In 2013, on the 75th anniversary of the publication of Homage to Catalonia, the CCCB held its first Orwell Day. Ten years on and coinciding with the publication of the first translation into Catalan—Homenatge a Catalunya, La Magrana—of the complete original text of the book, we continue to acknowledge Orwell’s ongoing relevance in a world where democracy is being threatened in the digital, political, and social domains.
As always, Orwell Day will include literary routes around Orwell’s Barcelona and a reading of excerpts from Homage to Catalonia in English, Catalan, Spanish, French and Greek, at the Moka café on The Rambla.

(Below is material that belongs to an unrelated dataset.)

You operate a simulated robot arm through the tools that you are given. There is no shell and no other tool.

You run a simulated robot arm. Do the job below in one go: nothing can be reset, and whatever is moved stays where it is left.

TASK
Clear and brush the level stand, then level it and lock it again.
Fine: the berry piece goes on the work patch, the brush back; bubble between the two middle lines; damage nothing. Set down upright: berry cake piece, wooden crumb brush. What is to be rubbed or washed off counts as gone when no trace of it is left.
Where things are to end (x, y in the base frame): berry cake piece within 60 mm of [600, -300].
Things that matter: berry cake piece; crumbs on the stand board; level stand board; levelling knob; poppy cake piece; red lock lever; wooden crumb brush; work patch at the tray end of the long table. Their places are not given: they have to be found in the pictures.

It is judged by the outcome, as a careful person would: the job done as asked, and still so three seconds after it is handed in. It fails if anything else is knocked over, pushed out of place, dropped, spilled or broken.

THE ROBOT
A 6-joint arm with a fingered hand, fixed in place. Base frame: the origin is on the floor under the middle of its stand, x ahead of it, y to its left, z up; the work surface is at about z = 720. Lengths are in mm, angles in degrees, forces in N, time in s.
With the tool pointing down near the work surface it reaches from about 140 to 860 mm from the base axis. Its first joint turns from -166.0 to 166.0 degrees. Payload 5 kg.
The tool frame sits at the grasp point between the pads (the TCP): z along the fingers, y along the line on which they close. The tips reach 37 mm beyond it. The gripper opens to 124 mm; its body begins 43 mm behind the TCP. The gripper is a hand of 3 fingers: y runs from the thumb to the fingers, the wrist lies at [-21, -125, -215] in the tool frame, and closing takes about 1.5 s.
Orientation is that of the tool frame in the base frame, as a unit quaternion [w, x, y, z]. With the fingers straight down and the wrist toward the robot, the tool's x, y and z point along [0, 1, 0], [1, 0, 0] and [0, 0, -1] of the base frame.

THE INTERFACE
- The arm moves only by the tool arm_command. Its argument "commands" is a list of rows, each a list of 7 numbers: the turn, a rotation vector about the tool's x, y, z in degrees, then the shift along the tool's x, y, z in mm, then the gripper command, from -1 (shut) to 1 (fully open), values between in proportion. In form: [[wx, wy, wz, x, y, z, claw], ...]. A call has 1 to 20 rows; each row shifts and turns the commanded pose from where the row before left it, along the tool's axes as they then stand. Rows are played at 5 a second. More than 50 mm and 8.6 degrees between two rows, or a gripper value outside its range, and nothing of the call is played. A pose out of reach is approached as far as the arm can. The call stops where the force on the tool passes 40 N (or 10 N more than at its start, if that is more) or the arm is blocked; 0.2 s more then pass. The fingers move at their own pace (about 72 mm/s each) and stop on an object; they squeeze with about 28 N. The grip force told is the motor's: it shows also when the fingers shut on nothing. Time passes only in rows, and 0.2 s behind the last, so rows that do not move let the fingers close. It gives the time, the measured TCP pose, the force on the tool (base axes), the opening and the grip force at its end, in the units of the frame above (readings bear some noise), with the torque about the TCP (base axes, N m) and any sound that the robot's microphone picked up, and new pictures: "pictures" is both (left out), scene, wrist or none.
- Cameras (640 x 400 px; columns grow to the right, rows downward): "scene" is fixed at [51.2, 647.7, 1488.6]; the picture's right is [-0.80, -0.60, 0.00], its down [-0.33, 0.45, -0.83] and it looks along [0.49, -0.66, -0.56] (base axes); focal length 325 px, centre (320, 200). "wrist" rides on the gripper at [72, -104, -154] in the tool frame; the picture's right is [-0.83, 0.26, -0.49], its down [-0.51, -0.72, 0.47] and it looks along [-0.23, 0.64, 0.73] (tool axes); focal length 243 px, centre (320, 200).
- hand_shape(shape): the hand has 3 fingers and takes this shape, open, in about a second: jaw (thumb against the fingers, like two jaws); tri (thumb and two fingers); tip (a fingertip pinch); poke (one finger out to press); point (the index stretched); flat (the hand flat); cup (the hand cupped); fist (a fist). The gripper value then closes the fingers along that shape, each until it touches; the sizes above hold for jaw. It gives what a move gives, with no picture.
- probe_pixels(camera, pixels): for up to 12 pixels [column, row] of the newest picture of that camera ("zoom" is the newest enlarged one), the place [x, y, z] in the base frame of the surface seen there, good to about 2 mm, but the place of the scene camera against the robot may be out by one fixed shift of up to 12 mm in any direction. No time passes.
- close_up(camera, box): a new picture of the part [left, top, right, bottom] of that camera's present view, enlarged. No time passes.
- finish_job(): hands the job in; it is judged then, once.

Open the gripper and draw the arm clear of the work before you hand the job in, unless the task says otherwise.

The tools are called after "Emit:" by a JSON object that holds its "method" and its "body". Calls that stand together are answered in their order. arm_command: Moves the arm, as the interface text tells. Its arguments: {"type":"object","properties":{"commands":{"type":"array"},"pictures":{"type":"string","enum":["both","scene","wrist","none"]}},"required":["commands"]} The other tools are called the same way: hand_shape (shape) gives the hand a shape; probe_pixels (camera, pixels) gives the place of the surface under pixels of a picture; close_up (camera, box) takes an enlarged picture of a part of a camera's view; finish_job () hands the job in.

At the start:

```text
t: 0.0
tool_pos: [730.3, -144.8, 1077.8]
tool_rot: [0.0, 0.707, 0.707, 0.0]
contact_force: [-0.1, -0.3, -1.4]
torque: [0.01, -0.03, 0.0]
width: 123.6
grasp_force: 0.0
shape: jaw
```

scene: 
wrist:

Since its very beginnings, Orwell Day is an initiative that has been jointly promoted with the Col·lectiu Dia Orwell (Orwell Day Collective), with support from the Catalan PEN Centre.
Related contents
Geert Lovink and Joana Moll
Democratising the Internet
The researcher Geert Lovink analyses with artist Joana Moll the power of seduction of the big digital platforms and suggests ways to escape from this. What risks does the present digital model entail for the future of democracy? What form will the Internet of the future take?
Memories without a place
Aitor García Solé, Marta Marín-Dòmine and Queralt Solé Barjau
The Civil War and the Franco dictatorship were two of the most important events in contemporary Spanish history. However, there are no large museums that are concerned with explaining them to the new generations, and the history is dispersed and conserved in a range of museum institutions around ...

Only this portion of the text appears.